▸ DATA EXCERPT:
::::
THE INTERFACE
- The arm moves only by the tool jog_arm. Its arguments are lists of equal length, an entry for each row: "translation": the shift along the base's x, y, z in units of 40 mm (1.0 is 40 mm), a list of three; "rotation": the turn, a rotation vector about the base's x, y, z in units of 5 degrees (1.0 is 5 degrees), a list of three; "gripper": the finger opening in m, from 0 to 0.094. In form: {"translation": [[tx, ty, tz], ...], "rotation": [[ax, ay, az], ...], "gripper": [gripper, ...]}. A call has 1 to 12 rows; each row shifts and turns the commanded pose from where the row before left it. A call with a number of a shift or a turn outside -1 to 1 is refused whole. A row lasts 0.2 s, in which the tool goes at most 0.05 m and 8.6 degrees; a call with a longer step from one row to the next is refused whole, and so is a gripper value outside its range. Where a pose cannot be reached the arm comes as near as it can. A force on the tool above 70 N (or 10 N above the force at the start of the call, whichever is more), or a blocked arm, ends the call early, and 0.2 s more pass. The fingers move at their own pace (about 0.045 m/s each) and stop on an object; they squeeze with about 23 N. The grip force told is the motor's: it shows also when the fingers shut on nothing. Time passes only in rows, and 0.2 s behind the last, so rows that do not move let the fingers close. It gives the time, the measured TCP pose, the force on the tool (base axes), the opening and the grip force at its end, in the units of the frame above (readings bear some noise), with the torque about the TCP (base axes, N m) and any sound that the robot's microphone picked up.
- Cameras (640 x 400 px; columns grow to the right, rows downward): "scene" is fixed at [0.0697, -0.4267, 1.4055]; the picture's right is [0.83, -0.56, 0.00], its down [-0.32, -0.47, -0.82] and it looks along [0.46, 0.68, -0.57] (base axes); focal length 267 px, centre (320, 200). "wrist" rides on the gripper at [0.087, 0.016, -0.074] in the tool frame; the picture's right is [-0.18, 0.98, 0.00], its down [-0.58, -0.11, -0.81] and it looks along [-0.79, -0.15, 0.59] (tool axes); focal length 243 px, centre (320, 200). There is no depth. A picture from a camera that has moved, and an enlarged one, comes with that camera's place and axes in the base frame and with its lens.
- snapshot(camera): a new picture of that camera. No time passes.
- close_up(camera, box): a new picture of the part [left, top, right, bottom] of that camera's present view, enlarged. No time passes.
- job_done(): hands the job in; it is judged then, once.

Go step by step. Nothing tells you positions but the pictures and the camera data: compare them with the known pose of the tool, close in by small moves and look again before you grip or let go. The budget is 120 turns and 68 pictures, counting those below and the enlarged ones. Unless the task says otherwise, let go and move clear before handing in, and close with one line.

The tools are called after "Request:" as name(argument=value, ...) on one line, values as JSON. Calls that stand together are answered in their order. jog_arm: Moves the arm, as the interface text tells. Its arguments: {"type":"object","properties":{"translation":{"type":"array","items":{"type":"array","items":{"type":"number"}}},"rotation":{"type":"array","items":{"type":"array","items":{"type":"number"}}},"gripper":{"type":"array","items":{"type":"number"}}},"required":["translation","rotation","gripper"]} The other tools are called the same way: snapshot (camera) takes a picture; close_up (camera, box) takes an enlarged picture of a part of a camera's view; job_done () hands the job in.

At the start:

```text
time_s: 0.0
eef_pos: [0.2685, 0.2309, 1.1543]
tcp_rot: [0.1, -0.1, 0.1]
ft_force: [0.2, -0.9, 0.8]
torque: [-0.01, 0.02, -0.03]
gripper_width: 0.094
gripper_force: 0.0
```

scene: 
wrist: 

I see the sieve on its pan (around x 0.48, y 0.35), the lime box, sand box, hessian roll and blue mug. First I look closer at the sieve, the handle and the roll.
::::
▸ EXERCISE BRIEF:
Take the material above and return all of it exactly.

▸ TASK SOLUTION:
THE INTERFACE
- The arm moves only by the tool jog_arm. Its arguments are lists of equal length, an entry for each row: "translation": the shift along the base's x, y, z in units of 40 mm (1.0 is 40 mm), a list of three; "rotation": the turn, a rotation vector about the base's x, y, z in units of 5 degrees (1.0 is 5 degrees), a list of three; "gripper": the finger opening in m, from 0 to 0.094. In form: {"translation": [[tx, ty, tz], ...], "rotation": [[ax, ay, az], ...], "gripper": [gripper, ...]}. A call has 1 to 12 rows; each row shifts and turns the commanded pose from where the row before left it. A call with a number of a shift or a turn outside -1 to 1 is refused whole. A row lasts 0.2 s, in which the tool goes at most 0.05 m and 8.6 degrees; a call with a longer step from one row to the next is refused whole, and so is a gripper value outside its range. Where a pose cannot be reached the arm comes as near as it can. A force on the tool above 70 N (or 10 N above the force at the start of the call, whichever is more), or a blocked arm, ends the call early, and 0.2 s more pass. The fingers move at their own pace (about 0.045 m/s each) and stop on an object; they squeeze with about 23 N. The grip force told is the motor's: it shows also when the fingers shut on nothing. Time passes only in rows, and 0.2 s behind the last, so rows that do not move let the fingers close. It gives the time, the measured TCP pose, the force on the tool (base axes), the opening and the grip force at its end, in the units of the frame above (readings bear some noise), with the torque about the TCP (base axes, N m) and any sound that the robot's microphone picked up.
- Cameras (640 x 400 px; columns grow to the right, rows downward): "scene" is fixed at [0.0697, -0.4267, 1.4055]; the picture's right is [0.83, -0.56, 0.00], its down [-0.32, -0.47, -0.82] and it looks along [0.46, 0.68, -0.57] (base axes); focal length 267 px, centre (320, 200). "wrist" rides on the gripper at [0.087, 0.016, -0.074] in the tool frame; the picture's right is [-0.18, 0.98, 0.00], its down [-0.58, -0.11, -0.81] and it looks along [-0.79, -0.15, 0.59] (tool axes); focal length 243 px, centre (320, 200). There is no depth. A picture from a camera that has moved, and an enlarged one, comes with that camera's place and axes in the base frame and with its lens.
- snapshot(camera): a new picture of that camera. No time passes.
- close_up(camera, box): a new picture of the part [left, top, right, bottom] of that camera's present view, enlarged. No time passes.
- job_done(): hands the job in; it is judged then, once.

Go step by step. Nothing tells you positions but the pictures and the camera data: compare them with the known pose of the tool, close in by small moves and look again before you grip or let go. The budget is 120 turns and 68 pictures, counting those below and the enlarged ones. Unless the task says otherwise, let go and move clear before handing in, and close with one line.

The tools are called after "Request:" as name(argument=value, ...) on one line, values as JSON. Calls that stand together are answered in their order. jog_arm: Moves the arm, as the interface text tells. Its arguments: {"type":"object","properties":{"translation":{"type":"array","items":{"type":"array","items":{"type":"number"}}},"rotation":{"type":"array","items":{"type":"array","items":{"type":"number"}}},"gripper":{"type":"array","items":{"type":"number"}}},"required":["translation","rotation","gripper"]} The other tools are called the same way: snapshot (camera) takes a picture; close_up (camera, box) takes an enlarged picture of a part of a camera's view; job_done () hands the job in.

At the start:

```text
time_s: 0.0
eef_pos: [0.2685, 0.2309, 1.1543]
tcp_rot: [0.1, -0.1, 0.1]
ft_force: [0.2, -0.9, 0.8]
torque: [-0.01, 0.02, -0.03]
gripper_width: 0.094
gripper_force: 0.0
```

scene: 
wrist: 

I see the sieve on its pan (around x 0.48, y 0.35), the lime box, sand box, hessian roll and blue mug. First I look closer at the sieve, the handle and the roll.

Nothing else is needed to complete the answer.